Social institutions – social business in culture, heritage and the arts – are the talk of town. A social institution is an organisation that has put in place all the strategies, processes and technologies to systematically engage employees, audience and other stakeholders to maximise their co-created value. A nice definition (although you probably have to read it twice) and as such virtually unusable in your day-to-day.
While working with organisations to make them more social, I’ve discovered the definition can be summarised in a simple equation, one that should be solved before you do anything in order to become a more social institution:
What you – the institution – are really good at
What others can contribute to this
Something that has added value to the both of you
It’s a simple equation, one we often solve intuitively in our work. You + They = Value. Here’s how it works for one of my favourite institutions in the world at the moment:
Providing a tech platform & innovation in online education
World class courses (from teachers) & knowledge, energy and expertise (of students)
Access to world-class education for everyone (Coursera)
As with any equation, it is the order in which you address the unknowns that determines the validity of the solution.
The traditional approach is to start with what you’re good at or happen to be doing for a long time. Exhibitions, educational programmes, research… Then we assume this has an inherit value for others, a value we need to continue our work: money, time or eyeballs, which becomes what the others are asked to contribute. Pay admission to see our stuff. Click a link to enjoy our website. Equation solved.

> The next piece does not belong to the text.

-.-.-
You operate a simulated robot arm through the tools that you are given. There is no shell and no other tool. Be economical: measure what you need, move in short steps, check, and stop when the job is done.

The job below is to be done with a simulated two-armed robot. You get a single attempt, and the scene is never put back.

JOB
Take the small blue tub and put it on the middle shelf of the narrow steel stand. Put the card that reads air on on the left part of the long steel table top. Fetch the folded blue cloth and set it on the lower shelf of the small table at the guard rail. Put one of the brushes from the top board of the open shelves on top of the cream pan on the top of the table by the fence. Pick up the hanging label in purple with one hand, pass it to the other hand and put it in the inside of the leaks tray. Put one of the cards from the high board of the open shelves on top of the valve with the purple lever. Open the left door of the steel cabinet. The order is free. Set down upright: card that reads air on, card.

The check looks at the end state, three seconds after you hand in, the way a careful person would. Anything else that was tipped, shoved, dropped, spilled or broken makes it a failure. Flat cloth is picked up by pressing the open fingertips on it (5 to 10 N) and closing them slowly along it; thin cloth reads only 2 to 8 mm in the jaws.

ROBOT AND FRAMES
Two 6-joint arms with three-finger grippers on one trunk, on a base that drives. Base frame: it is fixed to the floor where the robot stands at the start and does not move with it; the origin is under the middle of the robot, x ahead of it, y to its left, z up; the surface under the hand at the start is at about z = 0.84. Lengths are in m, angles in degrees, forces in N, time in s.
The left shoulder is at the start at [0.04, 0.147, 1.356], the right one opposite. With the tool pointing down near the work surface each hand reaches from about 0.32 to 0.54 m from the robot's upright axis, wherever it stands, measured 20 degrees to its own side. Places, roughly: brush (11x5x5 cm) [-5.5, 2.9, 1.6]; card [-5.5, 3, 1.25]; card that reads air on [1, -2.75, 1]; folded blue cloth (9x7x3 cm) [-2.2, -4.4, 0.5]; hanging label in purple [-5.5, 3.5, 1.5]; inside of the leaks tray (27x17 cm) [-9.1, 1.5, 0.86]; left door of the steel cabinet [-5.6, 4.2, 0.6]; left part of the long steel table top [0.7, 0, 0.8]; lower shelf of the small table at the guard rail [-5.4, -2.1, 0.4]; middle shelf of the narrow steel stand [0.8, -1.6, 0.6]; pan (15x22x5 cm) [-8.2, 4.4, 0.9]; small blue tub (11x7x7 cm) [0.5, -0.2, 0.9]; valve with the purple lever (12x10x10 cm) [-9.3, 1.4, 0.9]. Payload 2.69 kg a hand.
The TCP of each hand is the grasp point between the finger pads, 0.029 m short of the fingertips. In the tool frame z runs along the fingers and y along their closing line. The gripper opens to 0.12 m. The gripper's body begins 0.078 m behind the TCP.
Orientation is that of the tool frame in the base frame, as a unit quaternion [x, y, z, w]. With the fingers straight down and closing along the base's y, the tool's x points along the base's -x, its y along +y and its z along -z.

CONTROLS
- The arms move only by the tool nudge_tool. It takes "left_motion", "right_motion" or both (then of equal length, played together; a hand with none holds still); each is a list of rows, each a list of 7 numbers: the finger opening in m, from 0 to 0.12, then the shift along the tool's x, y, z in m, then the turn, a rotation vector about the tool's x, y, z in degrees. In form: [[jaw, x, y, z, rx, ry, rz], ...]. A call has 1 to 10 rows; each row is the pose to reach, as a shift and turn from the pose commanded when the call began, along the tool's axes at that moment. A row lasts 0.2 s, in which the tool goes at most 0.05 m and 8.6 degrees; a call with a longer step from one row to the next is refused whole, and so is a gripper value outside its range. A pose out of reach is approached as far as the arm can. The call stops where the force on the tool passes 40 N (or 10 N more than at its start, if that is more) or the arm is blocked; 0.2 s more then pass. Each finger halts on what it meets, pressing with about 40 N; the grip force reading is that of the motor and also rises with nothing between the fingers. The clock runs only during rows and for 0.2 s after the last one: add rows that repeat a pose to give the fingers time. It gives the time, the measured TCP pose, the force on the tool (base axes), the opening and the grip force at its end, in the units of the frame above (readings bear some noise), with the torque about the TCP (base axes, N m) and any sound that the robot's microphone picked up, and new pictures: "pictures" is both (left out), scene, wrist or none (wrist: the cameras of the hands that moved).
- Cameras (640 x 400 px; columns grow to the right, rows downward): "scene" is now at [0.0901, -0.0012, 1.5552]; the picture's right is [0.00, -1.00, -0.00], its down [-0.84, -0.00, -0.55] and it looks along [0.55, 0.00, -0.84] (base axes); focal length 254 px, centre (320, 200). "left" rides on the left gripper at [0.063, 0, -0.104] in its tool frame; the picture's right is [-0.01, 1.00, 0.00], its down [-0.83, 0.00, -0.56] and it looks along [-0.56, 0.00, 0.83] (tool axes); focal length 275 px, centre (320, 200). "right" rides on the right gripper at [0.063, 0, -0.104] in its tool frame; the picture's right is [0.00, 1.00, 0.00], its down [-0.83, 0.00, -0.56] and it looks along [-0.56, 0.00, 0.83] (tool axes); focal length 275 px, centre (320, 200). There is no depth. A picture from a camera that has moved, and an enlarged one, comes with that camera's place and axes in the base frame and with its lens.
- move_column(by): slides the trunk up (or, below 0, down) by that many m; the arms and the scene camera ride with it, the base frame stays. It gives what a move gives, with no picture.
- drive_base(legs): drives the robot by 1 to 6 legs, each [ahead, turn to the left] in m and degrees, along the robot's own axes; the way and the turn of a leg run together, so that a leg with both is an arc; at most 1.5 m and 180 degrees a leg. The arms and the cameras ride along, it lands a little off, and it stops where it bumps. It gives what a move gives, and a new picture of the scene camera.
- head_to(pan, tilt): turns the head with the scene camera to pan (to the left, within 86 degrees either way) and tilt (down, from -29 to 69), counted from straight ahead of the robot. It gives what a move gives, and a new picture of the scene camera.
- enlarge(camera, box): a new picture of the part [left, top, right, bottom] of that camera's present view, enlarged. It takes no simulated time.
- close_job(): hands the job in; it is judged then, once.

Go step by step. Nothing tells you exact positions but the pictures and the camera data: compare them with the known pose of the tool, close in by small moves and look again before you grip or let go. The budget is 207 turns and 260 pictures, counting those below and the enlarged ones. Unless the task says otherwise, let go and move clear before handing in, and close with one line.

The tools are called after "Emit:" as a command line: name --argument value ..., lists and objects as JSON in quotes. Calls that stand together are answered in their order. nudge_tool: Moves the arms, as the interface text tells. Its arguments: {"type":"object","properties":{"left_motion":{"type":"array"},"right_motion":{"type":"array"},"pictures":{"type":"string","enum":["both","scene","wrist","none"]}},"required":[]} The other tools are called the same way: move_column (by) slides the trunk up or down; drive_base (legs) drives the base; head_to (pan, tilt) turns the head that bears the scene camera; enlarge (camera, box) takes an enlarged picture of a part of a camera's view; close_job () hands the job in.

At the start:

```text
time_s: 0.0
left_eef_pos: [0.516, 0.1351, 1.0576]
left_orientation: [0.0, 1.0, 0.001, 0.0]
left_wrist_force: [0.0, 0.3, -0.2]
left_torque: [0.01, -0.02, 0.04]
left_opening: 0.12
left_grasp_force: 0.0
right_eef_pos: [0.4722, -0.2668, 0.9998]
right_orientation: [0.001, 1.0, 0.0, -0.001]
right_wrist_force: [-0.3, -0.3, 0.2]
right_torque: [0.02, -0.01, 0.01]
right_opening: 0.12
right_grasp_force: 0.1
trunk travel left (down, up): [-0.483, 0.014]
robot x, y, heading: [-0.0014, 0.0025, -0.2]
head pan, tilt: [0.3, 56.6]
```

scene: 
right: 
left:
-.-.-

A social institutions approaches the equation from the other end: what has value to the both of us? Creative freedom, intercultural understanding, historical awareness, a cleaner environment. Then both of the unknowns on the other side of the equals sign are addressed. How can we work together with others to achieve this, what role do we play and what can others contribute?
It’s a tougher puzzle, but the good thing is we often know already what the value is we’re after. It’s our mission or vision statement. It’s why we exist in the first place. Another example? Here’s what the equation may look like for one of my favourite museums:
A safe space for memories & warm and friendly staff & travelling exhibitions
Personal stories about relationships gone sour
Comfort and the opportunity to overcome an emotional collapse through creation
The solution to the equation forms the basis for projects, processes and – maybe – even your strategy. The equation also works for individual projects, even for individual channels such as Twitter (what value does it create, what do you do, what will your followers contribute?). It’s a fun exercise to play with your team and I find it gives fresh insights. In short: try it!
How does the equation work out for your institution? Or how could it work out?